Check the Numrich schematic.
 
Just waiting for Western to reopen after the holidays. I emailed them last week and they have new fore stocks available from the now discontinued Japanese version of the Auto 5. It should go right on the gun, but a small amount of fitment will not be a problem. I hesitated last week on this since, with taxes and shipping, it will be half the price of my old gun, but I have had the most enjoyment from this old piece at the trap range that I figure it's worth it. Also, I am going to disassemble the gun between uses from now on...

Thanks again to all for the input.
 
A5 Browning parts are very expensive.
I have a few of them from my trap days, 32 inch barrel 3 inch magnum guns.
There was a time in America when everyone was dumping the old Browning rifles and A5 shotguns.
Was a great time to be a buyer
Numrich and Sarco got the A5 parts and sold them really reasonable at the time.
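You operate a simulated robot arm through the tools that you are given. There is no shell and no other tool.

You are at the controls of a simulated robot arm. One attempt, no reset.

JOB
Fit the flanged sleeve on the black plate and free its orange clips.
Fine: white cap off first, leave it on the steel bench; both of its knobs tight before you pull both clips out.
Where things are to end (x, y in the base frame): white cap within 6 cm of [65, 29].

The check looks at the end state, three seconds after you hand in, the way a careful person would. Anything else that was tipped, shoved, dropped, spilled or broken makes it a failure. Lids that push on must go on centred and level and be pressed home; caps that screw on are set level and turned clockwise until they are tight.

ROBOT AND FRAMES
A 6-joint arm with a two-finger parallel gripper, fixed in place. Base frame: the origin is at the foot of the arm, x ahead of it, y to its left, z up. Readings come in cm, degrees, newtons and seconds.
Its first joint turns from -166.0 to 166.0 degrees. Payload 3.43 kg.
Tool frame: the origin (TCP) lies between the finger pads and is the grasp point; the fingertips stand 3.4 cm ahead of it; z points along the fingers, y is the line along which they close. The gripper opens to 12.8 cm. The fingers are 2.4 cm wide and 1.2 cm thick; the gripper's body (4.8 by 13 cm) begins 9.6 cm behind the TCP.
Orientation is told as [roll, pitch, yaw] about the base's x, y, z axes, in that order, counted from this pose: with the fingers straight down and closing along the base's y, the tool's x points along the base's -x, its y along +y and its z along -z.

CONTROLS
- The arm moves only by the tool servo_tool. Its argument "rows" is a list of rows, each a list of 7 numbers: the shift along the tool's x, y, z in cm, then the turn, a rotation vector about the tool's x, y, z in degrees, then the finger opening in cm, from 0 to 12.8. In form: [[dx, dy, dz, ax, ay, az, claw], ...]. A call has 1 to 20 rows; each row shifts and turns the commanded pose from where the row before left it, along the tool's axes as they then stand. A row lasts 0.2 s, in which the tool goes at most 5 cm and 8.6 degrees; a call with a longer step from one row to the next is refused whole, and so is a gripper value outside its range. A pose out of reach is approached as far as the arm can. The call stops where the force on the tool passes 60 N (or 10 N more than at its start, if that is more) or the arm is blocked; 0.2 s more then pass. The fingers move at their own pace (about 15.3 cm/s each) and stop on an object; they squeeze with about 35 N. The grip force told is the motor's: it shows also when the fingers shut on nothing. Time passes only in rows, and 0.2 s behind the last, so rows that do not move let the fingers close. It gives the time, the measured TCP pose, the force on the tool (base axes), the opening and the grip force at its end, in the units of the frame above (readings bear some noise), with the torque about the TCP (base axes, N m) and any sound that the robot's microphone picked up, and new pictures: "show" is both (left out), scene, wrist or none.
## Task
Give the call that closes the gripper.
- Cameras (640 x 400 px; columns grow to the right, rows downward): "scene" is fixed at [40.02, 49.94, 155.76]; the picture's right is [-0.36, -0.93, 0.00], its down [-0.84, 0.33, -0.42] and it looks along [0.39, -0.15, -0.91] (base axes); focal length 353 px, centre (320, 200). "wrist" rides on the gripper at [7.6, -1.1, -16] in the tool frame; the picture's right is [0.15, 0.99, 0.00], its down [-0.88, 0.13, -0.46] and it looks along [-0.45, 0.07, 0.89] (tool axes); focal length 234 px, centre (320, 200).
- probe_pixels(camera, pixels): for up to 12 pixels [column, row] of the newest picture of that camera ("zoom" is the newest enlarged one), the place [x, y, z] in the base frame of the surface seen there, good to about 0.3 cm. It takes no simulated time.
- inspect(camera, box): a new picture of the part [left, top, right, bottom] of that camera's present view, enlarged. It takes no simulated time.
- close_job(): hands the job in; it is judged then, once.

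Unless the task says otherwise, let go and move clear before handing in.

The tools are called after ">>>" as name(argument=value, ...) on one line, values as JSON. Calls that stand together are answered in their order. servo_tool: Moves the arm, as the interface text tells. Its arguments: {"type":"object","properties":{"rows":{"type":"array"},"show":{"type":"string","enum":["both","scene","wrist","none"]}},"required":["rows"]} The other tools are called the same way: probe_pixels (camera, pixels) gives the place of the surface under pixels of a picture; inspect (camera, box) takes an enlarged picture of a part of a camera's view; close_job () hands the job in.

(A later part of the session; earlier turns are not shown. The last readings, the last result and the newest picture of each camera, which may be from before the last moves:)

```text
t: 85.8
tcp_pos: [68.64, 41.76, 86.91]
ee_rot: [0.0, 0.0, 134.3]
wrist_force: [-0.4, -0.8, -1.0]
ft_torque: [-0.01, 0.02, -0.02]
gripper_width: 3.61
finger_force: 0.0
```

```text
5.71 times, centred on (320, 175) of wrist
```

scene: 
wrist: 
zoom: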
They had mint in the box stocks and forends. I think I paid $39.00 each for the stocks and forends
The best thing to do is buy wood sets from people who went to A5 "plastic sets"
Some are very nice, some are not. But, you can use the good wood on the trap gun and the other wood
on the field gun.
 
Japanese copycat Nikko auto5 clone(e.g.Daiwa) has better forarm design and protection.

Based on my own experience, it should fit your auto 5 without a lot of modifications.
 
Boyd's Gunstocks (ht tps://www.boydsgunstocks.com) in the U.S. lists Browning A5 Light 12 ga. forends starting at $43.50. They have a wide variety of laminated colours plus what looks like 3 grades of walnut forends as well. According to their website they will ship to Canada.